As we've argued before, it is time for the government to provide the sector with the clarity it deserves. That means confirming the long-term level of incentives for solar energy (and other forms of microgeneration) and ideally raising the spending cap to ensure support is set at a level that allows the industry to continue to grow. If that really cannot be done, ministers need to stop messing the sector around and offer an honest assessment of where solar stands in their list of priorities. And if that means providing investors with a clear signal that they do not believe microgeneration – and all the jobs, economic growth and emissions savings it delivers – can achieve mainstream adoption in the UK, then, sadly, that is what they must do.
As the reaction to today's court ruling demonstrates, there is huge public appetite for solar energy in the UK. Households want it, businesses want it, even the CBI wants it. While there are legitimate concerns about the cost, most people recognise that a couple of pounds a year on energy bills (because that is all we are talking about) is a price worth paying for a fast-expanding green industry that promises to break the stranglehold of incumbent energy suppliers and could deliver low-cost energy within five years.

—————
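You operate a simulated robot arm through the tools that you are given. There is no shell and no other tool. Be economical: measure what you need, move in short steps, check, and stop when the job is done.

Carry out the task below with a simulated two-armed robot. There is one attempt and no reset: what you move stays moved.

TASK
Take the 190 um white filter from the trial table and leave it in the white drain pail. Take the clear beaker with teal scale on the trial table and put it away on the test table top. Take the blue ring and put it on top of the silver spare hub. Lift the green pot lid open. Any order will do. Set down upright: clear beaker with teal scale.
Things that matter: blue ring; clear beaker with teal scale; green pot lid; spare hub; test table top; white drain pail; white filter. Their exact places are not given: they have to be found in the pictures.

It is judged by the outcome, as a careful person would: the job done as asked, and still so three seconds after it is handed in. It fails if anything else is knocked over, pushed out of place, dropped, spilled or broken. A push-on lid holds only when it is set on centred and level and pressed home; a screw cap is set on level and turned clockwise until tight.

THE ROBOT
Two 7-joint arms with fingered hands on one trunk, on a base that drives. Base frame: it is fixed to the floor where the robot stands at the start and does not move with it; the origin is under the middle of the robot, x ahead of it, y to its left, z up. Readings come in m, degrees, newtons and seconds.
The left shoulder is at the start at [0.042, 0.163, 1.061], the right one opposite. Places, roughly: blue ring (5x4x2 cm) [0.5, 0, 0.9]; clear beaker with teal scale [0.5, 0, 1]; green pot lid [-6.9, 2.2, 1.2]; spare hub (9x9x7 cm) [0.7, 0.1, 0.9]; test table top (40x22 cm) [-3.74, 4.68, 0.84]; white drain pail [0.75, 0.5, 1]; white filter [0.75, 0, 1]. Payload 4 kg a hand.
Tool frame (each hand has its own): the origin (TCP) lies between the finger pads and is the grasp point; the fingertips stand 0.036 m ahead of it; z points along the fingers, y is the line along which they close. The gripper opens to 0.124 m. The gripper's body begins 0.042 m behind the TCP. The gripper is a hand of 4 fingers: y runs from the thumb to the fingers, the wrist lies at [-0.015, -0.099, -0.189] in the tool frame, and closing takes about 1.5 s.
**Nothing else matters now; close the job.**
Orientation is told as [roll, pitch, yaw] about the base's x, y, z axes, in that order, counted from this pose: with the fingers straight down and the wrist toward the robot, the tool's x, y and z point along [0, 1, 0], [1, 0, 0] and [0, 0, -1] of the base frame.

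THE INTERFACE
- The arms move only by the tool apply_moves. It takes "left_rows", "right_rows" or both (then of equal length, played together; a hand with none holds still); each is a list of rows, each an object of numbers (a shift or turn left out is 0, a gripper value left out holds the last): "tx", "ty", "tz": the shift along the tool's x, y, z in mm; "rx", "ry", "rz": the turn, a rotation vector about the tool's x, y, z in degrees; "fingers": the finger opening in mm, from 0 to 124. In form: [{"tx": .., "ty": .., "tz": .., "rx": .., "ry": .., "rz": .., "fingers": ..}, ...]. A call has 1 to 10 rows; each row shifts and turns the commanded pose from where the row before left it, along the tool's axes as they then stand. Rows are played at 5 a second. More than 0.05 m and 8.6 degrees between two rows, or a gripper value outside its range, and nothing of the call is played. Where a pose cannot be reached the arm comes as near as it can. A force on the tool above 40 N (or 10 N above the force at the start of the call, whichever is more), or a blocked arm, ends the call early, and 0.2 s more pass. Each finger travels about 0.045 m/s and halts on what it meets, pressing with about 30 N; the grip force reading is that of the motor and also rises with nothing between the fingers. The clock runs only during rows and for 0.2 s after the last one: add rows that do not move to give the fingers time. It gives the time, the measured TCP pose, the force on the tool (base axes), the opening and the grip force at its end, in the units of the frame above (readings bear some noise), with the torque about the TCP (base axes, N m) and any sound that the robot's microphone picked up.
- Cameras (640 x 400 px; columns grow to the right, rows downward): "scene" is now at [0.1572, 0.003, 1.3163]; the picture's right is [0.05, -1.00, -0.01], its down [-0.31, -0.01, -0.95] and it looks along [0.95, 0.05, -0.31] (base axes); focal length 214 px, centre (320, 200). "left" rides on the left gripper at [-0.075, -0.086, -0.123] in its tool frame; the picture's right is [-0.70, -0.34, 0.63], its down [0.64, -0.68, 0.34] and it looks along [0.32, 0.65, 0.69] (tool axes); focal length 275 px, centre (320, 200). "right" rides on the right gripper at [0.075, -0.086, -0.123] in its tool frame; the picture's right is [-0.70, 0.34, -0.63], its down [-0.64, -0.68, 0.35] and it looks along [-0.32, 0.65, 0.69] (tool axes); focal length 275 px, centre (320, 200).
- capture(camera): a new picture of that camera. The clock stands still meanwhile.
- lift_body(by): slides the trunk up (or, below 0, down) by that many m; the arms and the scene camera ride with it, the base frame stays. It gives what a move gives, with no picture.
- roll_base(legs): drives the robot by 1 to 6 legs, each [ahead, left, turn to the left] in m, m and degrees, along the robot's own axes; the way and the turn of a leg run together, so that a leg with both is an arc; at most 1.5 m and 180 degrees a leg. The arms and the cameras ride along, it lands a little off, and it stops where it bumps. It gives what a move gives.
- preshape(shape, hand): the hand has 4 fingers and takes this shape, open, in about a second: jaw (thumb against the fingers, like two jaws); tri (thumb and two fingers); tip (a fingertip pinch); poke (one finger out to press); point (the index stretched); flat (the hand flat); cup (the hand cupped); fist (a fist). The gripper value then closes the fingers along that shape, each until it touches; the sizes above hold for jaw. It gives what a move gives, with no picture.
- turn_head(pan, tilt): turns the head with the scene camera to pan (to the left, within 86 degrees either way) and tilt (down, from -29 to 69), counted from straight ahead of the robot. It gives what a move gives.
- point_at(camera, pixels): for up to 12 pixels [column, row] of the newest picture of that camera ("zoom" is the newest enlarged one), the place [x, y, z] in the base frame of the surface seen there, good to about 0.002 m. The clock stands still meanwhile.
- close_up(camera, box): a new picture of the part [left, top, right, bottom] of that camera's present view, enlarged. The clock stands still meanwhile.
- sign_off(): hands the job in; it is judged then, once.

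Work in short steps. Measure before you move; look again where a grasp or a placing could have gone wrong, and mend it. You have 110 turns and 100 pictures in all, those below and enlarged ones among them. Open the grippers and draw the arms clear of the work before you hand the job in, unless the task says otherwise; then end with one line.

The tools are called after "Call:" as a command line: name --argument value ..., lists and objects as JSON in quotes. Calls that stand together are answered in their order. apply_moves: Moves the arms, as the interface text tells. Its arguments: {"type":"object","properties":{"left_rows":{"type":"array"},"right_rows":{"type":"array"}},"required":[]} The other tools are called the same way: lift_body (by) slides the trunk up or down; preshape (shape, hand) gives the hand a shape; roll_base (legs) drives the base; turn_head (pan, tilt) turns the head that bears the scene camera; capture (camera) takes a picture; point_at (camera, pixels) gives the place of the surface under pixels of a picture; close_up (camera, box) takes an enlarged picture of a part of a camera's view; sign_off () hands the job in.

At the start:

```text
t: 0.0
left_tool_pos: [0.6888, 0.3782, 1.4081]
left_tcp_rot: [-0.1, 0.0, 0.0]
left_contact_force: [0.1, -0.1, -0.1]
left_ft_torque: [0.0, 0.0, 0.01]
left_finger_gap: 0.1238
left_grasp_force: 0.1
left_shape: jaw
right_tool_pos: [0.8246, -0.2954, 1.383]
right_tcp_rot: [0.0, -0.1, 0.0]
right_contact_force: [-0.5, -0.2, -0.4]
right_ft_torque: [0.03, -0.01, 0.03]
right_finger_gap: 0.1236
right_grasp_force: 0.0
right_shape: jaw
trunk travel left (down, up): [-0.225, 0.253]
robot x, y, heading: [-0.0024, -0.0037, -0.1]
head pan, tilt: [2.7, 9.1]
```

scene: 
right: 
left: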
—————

It is now up to the government to deliver the clarity the industry deserves, and it should start by dropping its latest appeal and releasing details on the next wave of proposed changes to the feed-in tariff scheme.
Sadly, today's court ruling does not mark the end to this long-running saga. But the industry will remain hopeful that it could represent what one of the UK's rather more capable politicians once referred to as the "end of the beginning".